==== Supplied information
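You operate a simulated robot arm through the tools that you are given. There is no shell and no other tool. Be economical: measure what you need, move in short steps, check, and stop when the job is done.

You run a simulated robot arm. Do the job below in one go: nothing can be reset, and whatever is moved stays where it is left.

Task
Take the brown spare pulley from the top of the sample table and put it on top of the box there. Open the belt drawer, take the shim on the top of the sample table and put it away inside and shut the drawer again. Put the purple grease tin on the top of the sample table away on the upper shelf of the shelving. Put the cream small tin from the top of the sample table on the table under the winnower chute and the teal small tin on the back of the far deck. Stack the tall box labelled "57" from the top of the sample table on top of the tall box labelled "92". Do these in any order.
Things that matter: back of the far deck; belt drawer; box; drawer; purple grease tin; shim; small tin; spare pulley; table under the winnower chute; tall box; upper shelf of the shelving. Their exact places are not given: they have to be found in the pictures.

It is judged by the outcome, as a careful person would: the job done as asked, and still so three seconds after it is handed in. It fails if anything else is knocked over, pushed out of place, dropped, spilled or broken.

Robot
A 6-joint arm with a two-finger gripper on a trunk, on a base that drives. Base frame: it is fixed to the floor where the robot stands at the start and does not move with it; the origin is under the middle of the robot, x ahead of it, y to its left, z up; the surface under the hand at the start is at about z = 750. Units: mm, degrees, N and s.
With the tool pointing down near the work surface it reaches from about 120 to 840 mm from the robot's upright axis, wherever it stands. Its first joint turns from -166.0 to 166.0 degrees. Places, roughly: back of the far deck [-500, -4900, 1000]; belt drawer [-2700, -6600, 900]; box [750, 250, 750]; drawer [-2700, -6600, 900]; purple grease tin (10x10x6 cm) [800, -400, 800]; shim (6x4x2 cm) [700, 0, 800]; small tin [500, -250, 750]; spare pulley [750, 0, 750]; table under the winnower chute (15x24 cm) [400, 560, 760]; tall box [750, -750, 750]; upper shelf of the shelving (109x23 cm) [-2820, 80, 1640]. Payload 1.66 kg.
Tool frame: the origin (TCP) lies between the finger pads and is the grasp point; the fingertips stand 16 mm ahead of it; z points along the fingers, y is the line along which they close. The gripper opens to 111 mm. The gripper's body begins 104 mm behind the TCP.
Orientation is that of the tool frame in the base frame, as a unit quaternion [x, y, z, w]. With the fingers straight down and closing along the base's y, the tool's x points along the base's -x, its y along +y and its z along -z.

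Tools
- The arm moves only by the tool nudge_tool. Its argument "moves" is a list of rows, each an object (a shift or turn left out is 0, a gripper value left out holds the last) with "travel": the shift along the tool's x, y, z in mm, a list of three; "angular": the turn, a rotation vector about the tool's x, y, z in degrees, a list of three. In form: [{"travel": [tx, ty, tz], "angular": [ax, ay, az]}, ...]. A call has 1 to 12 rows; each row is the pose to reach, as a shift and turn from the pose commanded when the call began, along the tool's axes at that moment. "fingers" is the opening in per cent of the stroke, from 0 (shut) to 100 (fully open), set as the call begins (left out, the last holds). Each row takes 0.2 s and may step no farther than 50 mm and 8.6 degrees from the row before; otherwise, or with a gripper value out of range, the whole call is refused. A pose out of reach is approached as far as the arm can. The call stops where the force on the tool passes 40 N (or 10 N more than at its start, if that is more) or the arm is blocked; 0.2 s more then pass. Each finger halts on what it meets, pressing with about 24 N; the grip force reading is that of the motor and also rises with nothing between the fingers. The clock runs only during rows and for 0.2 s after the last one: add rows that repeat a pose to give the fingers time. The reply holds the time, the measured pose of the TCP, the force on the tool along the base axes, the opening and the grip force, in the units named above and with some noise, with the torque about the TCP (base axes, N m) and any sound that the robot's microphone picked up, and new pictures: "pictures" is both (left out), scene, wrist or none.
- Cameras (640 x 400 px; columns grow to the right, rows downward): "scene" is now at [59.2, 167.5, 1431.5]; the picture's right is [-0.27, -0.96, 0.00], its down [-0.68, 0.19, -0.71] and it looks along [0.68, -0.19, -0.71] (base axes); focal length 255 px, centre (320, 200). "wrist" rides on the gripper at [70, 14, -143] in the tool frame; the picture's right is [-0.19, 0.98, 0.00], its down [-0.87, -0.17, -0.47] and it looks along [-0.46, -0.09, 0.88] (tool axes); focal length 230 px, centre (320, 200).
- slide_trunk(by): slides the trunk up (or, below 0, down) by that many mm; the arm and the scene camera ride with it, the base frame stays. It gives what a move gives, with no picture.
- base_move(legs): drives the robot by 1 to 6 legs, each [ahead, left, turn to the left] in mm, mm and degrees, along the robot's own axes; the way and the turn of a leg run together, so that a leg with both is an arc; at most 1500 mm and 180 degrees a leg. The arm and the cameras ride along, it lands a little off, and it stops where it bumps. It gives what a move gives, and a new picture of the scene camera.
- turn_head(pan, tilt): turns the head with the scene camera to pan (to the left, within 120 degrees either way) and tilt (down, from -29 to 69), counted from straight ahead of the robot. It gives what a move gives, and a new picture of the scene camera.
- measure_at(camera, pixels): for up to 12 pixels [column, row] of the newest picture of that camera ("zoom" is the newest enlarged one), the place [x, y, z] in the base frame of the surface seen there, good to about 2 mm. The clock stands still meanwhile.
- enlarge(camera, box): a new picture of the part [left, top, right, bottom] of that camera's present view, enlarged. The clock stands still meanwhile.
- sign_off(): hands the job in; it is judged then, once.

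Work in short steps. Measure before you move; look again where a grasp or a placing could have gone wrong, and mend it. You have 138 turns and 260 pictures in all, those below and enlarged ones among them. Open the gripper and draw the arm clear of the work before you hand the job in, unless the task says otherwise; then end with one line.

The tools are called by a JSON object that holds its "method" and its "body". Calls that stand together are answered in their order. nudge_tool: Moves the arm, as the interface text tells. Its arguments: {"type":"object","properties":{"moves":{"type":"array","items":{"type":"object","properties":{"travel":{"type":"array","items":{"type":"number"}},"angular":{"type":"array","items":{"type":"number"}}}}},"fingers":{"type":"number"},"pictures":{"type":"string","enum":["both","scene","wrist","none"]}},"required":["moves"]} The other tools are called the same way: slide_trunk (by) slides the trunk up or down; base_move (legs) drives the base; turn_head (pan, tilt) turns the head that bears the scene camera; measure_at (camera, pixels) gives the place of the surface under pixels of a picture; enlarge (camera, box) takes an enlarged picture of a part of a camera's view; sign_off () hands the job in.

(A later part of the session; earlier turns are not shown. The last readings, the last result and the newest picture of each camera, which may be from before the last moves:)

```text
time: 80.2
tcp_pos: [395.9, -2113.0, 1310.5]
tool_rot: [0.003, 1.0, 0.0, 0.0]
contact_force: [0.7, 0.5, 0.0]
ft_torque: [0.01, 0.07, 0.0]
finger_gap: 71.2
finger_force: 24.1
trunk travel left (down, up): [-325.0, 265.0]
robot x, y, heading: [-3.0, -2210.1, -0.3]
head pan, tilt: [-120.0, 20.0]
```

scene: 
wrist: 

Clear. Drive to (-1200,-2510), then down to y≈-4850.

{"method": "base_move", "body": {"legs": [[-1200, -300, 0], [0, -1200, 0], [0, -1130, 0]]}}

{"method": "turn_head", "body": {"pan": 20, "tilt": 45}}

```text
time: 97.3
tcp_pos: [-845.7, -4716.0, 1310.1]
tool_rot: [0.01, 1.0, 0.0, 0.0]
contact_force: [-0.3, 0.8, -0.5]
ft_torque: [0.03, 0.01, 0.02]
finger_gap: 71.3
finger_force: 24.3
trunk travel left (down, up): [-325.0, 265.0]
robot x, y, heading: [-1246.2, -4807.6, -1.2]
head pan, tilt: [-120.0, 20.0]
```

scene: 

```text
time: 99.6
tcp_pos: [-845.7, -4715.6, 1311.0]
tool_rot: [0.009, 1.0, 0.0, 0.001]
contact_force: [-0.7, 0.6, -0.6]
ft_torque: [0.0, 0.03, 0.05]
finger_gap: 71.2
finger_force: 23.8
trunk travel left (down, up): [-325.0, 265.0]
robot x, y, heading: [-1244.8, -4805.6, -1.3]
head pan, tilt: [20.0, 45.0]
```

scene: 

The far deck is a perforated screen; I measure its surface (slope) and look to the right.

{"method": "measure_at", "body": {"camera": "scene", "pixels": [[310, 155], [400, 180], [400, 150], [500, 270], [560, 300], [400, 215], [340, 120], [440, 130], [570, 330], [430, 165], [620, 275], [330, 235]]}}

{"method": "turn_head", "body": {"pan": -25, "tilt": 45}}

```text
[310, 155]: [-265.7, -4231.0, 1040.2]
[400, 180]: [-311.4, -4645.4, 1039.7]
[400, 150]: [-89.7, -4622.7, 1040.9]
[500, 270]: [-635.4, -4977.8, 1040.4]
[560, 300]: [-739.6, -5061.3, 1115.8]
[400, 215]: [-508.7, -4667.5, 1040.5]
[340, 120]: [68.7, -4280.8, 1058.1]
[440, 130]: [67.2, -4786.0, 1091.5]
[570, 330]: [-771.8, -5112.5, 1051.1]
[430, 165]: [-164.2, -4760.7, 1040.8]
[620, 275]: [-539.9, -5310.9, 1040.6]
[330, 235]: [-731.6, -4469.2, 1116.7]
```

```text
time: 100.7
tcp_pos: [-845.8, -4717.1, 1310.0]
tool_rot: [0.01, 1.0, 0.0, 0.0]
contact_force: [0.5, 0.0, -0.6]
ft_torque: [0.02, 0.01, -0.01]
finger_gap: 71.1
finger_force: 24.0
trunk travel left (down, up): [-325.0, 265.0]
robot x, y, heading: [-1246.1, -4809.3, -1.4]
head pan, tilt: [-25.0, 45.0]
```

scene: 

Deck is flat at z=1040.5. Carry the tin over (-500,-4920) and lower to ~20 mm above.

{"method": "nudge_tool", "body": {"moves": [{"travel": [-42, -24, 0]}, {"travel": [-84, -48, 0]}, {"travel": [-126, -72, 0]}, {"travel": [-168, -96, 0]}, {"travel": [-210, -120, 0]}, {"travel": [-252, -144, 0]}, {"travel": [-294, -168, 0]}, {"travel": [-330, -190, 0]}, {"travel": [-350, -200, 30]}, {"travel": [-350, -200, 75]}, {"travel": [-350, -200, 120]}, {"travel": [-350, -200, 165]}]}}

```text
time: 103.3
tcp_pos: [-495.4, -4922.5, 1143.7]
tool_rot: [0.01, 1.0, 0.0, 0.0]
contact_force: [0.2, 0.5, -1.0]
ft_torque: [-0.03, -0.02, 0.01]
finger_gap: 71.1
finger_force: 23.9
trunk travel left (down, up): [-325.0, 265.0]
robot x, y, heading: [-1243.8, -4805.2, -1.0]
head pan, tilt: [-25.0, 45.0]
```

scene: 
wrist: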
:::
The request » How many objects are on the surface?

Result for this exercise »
========
Copy out every line of the listing that includes the string "ahead".

Result for this exercise »
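A 6-joint arm with a two-finger gripper on a trunk, on a base that drives. Base frame: it is fixed to the floor where the robot stands at the start and does not move with it; the origin is under the middle of the robot, x ahead of it, y to its left, z up; the surface under the hand at the start is at about z = 750. Units: mm, degrees, N and s.
Tool frame: the origin (TCP) lies between the finger pads and is the grasp point; the fingertips stand 16 mm ahead of it; z points along the fingers, y is the line along which they close. The gripper opens to 111 mm. The gripper's body begins 104 mm behind the TCP.
- base_move(legs): drives the robot by 1 to 6 legs, each [ahead, left, turn to the left] in mm, mm and degrees, along the robot's own axes; the way and the turn of a leg run together, so that a leg with both is an arc; at most 1500 mm and 180 degrees a leg. The arm and the cameras ride along, it lands a little off, and it stops where it bumps. It gives what a move gives, and a new picture of the scene camera.
- turn_head(pan, tilt): turns the head with the scene camera to pan (to the left, within 120 degrees either way) and tilt (down, from -29 to 69), counted from straight ahead of the robot. It gives what a move gives, and a new picture of the scene camera.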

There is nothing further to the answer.